* Material:
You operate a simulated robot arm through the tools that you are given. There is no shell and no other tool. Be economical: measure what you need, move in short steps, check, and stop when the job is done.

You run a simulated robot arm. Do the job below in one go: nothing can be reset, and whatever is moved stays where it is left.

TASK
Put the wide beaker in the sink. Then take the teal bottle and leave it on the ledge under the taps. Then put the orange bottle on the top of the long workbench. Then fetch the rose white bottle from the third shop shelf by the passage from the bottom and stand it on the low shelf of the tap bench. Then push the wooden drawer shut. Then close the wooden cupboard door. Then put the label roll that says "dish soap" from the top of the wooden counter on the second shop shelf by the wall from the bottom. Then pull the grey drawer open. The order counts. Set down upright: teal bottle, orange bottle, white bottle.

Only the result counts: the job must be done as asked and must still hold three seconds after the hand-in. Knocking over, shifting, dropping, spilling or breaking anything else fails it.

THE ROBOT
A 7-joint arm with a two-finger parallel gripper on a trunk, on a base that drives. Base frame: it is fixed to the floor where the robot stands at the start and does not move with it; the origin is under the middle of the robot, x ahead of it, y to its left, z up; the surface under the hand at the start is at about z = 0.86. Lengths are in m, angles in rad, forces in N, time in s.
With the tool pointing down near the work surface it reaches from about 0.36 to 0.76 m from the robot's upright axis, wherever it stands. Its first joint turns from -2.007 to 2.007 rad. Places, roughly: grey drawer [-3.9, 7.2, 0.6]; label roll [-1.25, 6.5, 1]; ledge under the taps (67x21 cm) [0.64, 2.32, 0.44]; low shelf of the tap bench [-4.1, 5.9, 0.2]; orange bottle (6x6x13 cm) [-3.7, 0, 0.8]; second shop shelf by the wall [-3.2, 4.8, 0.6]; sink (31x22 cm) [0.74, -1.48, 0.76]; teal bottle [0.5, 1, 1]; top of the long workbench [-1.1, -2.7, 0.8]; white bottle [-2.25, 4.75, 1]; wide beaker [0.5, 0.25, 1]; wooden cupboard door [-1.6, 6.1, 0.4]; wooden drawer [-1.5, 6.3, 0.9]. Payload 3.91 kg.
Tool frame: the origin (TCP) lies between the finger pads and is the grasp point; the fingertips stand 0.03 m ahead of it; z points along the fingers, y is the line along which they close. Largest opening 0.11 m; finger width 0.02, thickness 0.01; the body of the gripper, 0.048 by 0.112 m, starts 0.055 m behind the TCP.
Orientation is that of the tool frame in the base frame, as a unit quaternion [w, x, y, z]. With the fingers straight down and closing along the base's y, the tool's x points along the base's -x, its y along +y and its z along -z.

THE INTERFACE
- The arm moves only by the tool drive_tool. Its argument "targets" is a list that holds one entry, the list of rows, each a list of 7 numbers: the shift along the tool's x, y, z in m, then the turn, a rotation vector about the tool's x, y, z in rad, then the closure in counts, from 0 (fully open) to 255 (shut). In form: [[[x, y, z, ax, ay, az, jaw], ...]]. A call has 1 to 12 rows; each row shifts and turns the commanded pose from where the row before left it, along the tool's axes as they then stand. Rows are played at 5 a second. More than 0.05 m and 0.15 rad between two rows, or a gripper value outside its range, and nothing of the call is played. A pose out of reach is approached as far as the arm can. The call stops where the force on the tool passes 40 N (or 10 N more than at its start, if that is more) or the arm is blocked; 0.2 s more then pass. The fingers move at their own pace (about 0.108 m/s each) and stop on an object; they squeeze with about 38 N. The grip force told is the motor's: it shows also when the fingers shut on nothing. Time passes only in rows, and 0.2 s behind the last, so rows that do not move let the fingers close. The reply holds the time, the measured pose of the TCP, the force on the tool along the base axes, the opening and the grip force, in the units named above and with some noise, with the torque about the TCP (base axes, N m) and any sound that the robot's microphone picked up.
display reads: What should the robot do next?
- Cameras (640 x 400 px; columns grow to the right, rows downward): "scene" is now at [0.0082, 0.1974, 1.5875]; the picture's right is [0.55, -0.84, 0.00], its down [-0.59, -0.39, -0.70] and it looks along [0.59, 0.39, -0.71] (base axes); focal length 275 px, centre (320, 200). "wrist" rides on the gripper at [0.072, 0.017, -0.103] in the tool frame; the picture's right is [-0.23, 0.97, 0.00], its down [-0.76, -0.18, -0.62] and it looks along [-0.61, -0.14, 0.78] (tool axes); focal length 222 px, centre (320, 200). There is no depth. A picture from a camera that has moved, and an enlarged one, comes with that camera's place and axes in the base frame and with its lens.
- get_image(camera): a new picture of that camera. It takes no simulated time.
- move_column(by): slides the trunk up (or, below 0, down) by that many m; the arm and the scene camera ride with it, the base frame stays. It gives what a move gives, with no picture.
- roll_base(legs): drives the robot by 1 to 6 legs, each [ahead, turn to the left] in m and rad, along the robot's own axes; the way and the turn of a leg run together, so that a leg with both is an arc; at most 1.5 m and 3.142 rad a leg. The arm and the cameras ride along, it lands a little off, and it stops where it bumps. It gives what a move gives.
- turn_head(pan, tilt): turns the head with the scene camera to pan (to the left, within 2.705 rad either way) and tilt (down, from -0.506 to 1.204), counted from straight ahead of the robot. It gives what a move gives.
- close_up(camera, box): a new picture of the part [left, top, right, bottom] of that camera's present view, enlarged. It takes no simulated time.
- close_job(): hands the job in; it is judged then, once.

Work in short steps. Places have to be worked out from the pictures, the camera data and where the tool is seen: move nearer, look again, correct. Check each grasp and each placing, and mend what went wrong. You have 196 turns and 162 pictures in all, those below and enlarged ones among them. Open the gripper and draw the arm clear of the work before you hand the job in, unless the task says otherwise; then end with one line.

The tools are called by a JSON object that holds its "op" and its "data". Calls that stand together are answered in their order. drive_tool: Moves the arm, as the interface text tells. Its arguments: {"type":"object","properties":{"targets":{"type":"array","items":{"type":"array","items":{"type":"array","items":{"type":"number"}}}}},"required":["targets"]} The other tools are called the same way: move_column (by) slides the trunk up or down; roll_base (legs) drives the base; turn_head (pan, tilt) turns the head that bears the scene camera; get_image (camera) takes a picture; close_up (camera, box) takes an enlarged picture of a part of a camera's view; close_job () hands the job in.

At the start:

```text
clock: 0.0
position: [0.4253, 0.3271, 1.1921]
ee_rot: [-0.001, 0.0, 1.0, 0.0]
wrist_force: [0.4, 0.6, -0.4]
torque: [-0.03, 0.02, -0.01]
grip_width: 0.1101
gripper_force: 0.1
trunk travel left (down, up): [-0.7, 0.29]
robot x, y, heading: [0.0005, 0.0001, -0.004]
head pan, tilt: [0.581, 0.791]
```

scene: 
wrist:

* Reading text:
Certa vez um pobre adentrou a
loja em que estava Francisco ocupado com os negócios, para pedir uma esmola
pelo amor de Deus, sendo despedido com rispidez sem nada ganhar. A consciência
de Francisco logo o acusou, dizendo: "se ele tivesse pedido algo em nome
de algum conde ou barão, com certeza o terias atendido; quanto mais não o
deverias ter feito pelo Rei dos reis e Senhor de todos". Tomou ali
Francisco a decisão de nunca mais negar o que lhe fosse pedido em nome de tão
grande Senhor.
Francisco passou a dar generosas
esmolas aos pobres que encontrava, inclusive distribuindo suas roupas e outros
bens, procurando assim seguir o mandamento do amor ao próximo tantas vezes
ilustrado pelos fatos e parábolas narrados nas Sagradas Escrituras. Passou a
ser alvo de críticas e deboches por parte dos habitantes da região, e de grande
raiva por parte de seu pai, dotado de profundo apego a todos os bens e riquezas
que acumulara no comércio de tecidos em que enriquecera.

* Set problem:
Continue the reading text that opens with "Certa vez um".

* Answer to the exercise:
A rejeição ao mundo e
a entrega à pobreza
O conflito familiar chegou a tal
ponto que o pai de Francisco, Pedro de Bernardone, levou o caso ao bispo,
acusando o filho de dissipar sua fortuna e exigindo uma compensação por tudo o
que fora por ele retirado de sua loja para dar aos pobres. Então o jovem,
inspirado pelo Espírito Santo, tomou a decisão inimaginável por todos os que
ali presenciavam a cena: entregou ao avarento progenitor tudo o que tinha
consigo, inclusive as próprias roupas, e disse: doravante não mais direi
"meu pai Pedro de Bernardone", e sim "Pai nosso que estais no
Céu". Coberto apenas pelo cilício (um áspero couro animal destinado a
incomodar a pele, que usava sob as roupas para combater certos impulsos
corporais), Francisco foi então abrigado pela capa cedida pelo bispo, ali
renunciando publicamente à herança; pediu a bênção episcopal e partiu para a
vida de pobreza, passando depois a ter por companheiros vários amigos que
quiseram seguir a mesma via de perfeição. Não chegara sequer aos 25 anos quando
esses fatos ocorreram. Era o início da família franciscana, que não se
restringiu ao sexo masculino, pois Francisco, com a jovem Clara - que se
inclinou a seguir os passos desse santo homem -, fundou o ramo feminino, que
obteve do papa Inocêncio III o reconhecimento do direito de ser pobre e de nada
possuir.
Diz-se que Francisco e a Pobreza
contraíram um casamento místico. Na verdade, conforme estudos aprofundados
feitos nos antiquíssimos escritos históricos e alegóricos a respeito do
Fundador e dos primeiros franciscanos, nota-se que o que Francisco fez foi uma
vassalagem mística com a Pobreza, a quem se entregou para servi-la. A ela se
referia como "minha senhora", expressão que na época caracterizava
uma obediência e com a qual se entregava àquela virtude que tanto admirava.
Entre as mais famosas e
importantes virtudes, que no homem preparam um lugar para Deus e ensinam o
caminho melhor e mais rápido para chegar até Ele, a santa Pobreza sobressai a
todos por uma certa prerrogativa e supera os títulos das outras por uma beleza
singular. Ela é fundamento e guardiã das virtudes todas, e entre as conhecidas
virtudes evangélicas ela tem, merecidamente, um lugar de honra. Essas palavras
iniciam o texto alegórico que mostra a relação mística entre o Fundador
franciscano e a Senhora Pobreza, esposa de Cristo.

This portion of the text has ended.